• PROBLEM STATEMENT
What follows is a listing; give it again exactly, in its entirety.

• SOURCE DATA
** Begin **

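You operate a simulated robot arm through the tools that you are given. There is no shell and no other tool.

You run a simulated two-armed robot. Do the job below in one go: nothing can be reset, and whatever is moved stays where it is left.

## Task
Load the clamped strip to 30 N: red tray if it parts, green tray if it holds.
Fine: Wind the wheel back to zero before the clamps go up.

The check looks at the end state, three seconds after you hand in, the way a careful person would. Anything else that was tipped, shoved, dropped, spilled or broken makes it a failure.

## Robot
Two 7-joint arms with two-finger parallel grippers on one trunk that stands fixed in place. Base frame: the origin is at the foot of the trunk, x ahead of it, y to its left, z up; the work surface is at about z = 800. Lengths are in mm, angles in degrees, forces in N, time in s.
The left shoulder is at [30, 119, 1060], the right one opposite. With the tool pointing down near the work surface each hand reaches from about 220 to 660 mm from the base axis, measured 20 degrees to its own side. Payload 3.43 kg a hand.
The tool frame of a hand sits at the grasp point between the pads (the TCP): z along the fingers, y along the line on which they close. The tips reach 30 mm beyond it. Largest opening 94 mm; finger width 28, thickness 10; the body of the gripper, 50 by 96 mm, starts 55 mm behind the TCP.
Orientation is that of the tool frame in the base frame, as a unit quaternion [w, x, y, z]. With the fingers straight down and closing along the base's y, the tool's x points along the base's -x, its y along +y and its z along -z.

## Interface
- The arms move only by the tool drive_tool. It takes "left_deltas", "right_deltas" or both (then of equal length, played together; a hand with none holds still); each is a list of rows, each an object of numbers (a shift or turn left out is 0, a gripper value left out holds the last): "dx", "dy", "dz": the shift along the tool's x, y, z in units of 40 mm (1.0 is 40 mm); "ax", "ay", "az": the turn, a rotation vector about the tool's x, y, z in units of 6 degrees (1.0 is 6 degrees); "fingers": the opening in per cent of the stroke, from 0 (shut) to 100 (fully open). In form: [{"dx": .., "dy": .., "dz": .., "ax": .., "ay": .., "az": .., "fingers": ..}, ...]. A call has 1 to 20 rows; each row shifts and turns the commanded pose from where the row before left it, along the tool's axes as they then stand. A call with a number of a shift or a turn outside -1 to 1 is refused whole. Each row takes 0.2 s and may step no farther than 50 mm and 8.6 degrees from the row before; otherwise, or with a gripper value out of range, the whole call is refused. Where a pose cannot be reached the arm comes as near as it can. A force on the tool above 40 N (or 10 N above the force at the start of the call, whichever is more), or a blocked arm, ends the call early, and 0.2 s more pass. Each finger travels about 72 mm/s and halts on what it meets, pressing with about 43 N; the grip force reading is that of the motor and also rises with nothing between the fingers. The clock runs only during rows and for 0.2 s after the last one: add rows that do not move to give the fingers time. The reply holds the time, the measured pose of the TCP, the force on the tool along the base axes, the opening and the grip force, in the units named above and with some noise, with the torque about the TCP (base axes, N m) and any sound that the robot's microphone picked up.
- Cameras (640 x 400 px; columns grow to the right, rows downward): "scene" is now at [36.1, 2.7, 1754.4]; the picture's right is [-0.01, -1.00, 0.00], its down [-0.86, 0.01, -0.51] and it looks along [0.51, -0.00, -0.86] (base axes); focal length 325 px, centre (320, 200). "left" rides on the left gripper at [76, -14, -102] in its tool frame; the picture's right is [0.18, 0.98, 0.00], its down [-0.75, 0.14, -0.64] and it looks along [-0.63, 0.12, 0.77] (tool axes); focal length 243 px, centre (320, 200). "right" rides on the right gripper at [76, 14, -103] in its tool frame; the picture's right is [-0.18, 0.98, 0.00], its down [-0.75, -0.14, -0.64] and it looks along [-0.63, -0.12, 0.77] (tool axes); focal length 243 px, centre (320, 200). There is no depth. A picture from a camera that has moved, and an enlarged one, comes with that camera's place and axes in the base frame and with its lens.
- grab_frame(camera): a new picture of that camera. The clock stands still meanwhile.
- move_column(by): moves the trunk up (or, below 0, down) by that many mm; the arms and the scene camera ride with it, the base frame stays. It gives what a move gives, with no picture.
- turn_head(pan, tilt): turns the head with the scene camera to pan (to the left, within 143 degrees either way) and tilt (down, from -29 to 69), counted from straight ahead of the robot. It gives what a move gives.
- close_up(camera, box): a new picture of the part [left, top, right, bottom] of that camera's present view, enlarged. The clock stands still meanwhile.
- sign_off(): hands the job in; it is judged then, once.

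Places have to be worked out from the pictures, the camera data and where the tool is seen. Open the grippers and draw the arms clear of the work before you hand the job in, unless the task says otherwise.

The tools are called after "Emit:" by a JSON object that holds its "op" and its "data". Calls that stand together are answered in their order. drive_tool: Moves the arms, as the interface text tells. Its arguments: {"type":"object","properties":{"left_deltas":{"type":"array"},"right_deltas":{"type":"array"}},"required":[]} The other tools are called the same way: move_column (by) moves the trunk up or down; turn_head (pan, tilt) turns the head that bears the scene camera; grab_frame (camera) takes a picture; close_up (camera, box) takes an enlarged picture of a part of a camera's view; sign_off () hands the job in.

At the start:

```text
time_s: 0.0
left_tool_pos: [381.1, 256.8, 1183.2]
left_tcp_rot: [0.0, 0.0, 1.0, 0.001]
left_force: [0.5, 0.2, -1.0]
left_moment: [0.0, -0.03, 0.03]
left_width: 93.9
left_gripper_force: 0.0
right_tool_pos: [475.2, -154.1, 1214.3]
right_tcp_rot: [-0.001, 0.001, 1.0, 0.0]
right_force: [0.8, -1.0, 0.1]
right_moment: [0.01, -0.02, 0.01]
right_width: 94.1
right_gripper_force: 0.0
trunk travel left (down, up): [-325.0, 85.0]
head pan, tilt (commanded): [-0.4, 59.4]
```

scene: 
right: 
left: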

** End **

• FULL RESPONSE
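You operate a simulated robot arm through the tools that you are given. There is no shell and no other tool.

You run a simulated two-armed robot. Do the job below in one go: nothing can be reset, and whatever is moved stays where it is left.

## Task
Load the clamped strip to 30 N: red tray if it parts, green tray if it holds.
Fine: Wind the wheel back to zero before the clamps go up.

The check looks at the end state, three seconds after you hand in, the way a careful person would. Anything else that was tipped, shoved, dropped, spilled or broken makes it a failure.

## Robot
Two 7-joint arms with two-finger parallel grippers on one trunk that stands fixed in place. Base frame: the origin is at the foot of the trunk, x ahead of it, y to its left, z up; the work surface is at about z = 800. Lengths are in mm, angles in degrees, forces in N, time in s.
The left shoulder is at [30, 119, 1060], the right one opposite. With the tool pointing down near the work surface each hand reaches from about 220 to 660 mm from the base axis, measured 20 degrees to its own side. Payload 3.43 kg a hand.
The tool frame of a hand sits at the grasp point between the pads (the TCP): z along the fingers, y along the line on which they close. The tips reach 30 mm beyond it. Largest opening 94 mm; finger width 28, thickness 10; the body of the gripper, 50 by 96 mm, starts 55 mm behind the TCP.
Orientation is that of the tool frame in the base frame, as a unit quaternion [w, x, y, z]. With the fingers straight down and closing along the base's y, the tool's x points along the base's -x, its y along +y and its z along -z.

## Interface
- The arms move only by the tool drive_tool. It takes "left_deltas", "right_deltas" or both (then of equal length, played together; a hand with none holds still); each is a list of rows, each an object of numbers (a shift or turn left out is 0, a gripper value left out holds the last): "dx", "dy", "dz": the shift along the tool's x, y, z in units of 40 mm (1.0 is 40 mm); "ax", "ay", "az": the turn, a rotation vector about the tool's x, y, z in units of 6 degrees (1.0 is 6 degrees); "fingers": the opening in per cent of the stroke, from 0 (shut) to 100 (fully open). In form: [{"dx": .., "dy": .., "dz": .., "ax": .., "ay": .., "az": .., "fingers": ..}, ...]. A call has 1 to 20 rows; each row shifts and turns the commanded pose from where the row before left it, along the tool's axes as they then stand. A call with a number of a shift or a turn outside -1 to 1 is refused whole. Each row takes 0.2 s and may step no farther than 50 mm and 8.6 degrees from the row before; otherwise, or with a gripper value out of range, the whole call is refused. Where a pose cannot be reached the arm comes as near as it can. A force on the tool above 40 N (or 10 N above the force at the start of the call, whichever is more), or a blocked arm, ends the call early, and 0.2 s more pass. Each finger travels about 72 mm/s and halts on what it meets, pressing with about 43 N; the grip force reading is that of the motor and also rises with nothing between the fingers. The clock runs only during rows and for 0.2 s after the last one: add rows that do not move to give the fingers time. The reply holds the time, the measured pose of the TCP, the force on the tool along the base axes, the opening and the grip force, in the units named above and with some noise, with the torque about the TCP (base axes, N m) and any sound that the robot's microphone picked up.
- Cameras (640 x 400 px; columns grow to the right, rows downward): "scene" is now at [36.1, 2.7, 1754.4]; the picture's right is [-0.01, -1.00, 0.00], its down [-0.86, 0.01, -0.51] and it looks along [0.51, -0.00, -0.86] (base axes); focal length 325 px, centre (320, 200). "left" rides on the left gripper at [76, -14, -102] in its tool frame; the picture's right is [0.18, 0.98, 0.00], its down [-0.75, 0.14, -0.64] and it looks along [-0.63, 0.12, 0.77] (tool axes); focal length 243 px, centre (320, 200). "right" rides on the right gripper at [76, 14, -103] in its tool frame; the picture's right is [-0.18, 0.98, 0.00], its down [-0.75, -0.14, -0.64] and it looks along [-0.63, -0.12, 0.77] (tool axes); focal length 243 px, centre (320, 200). There is no depth. A picture from a camera that has moved, and an enlarged one, comes with that camera's place and axes in the base frame and with its lens.
- grab_frame(camera): a new picture of that camera. The clock stands still meanwhile.
- move_column(by): moves the trunk up (or, below 0, down) by that many mm; the arms and the scene camera ride with it, the base frame stays. It gives what a move gives, with no picture.
- turn_head(pan, tilt): turns the head with the scene camera to pan (to the left, within 143 degrees either way) and tilt (down, from -29 to 69), counted from straight ahead of the robot. It gives what a move gives.
- close_up(camera, box): a new picture of the part [left, top, right, bottom] of that camera's present view, enlarged. The clock stands still meanwhile.
- sign_off(): hands the job in; it is judged then, once.

Places have to be worked out from the pictures, the camera data and where the tool is seen. Open the grippers and draw the arms clear of the work before you hand the job in, unless the task says otherwise.

The tools are called after "Emit:" by a JSON object that holds its "op" and its "data". Calls that stand together are answered in their order. drive_tool: Moves the arms, as the interface text tells. Its arguments: {"type":"object","properties":{"left_deltas":{"type":"array"},"right_deltas":{"type":"array"}},"required":[]} The other tools are called the same way: move_column (by) moves the trunk up or down; turn_head (pan, tilt) turns the head that bears the scene camera; grab_frame (camera) takes a picture; close_up (camera, box) takes an enlarged picture of a part of a camera's view; sign_off () hands the job in.

At the start:

```text
time_s: 0.0
left_tool_pos: [381.1, 256.8, 1183.2]
left_tcp_rot: [0.0, 0.0, 1.0, 0.001]
left_force: [0.5, 0.2, -1.0]
left_moment: [0.0, -0.03, 0.03]
left_width: 93.9
left_gripper_force: 0.0
right_tool_pos: [475.2, -154.1, 1214.3]
right_tcp_rot: [-0.001, 0.001, 1.0, 0.0]
right_force: [0.8, -1.0, 0.1]
right_moment: [0.01, -0.02, 0.01]
right_width: 94.1
right_gripper_force: 0.0
trunk travel left (down, up): [-325.0, 85.0]
head pan, tilt (commanded): [-0.4, 59.4]
```

scene: 
right: 
left: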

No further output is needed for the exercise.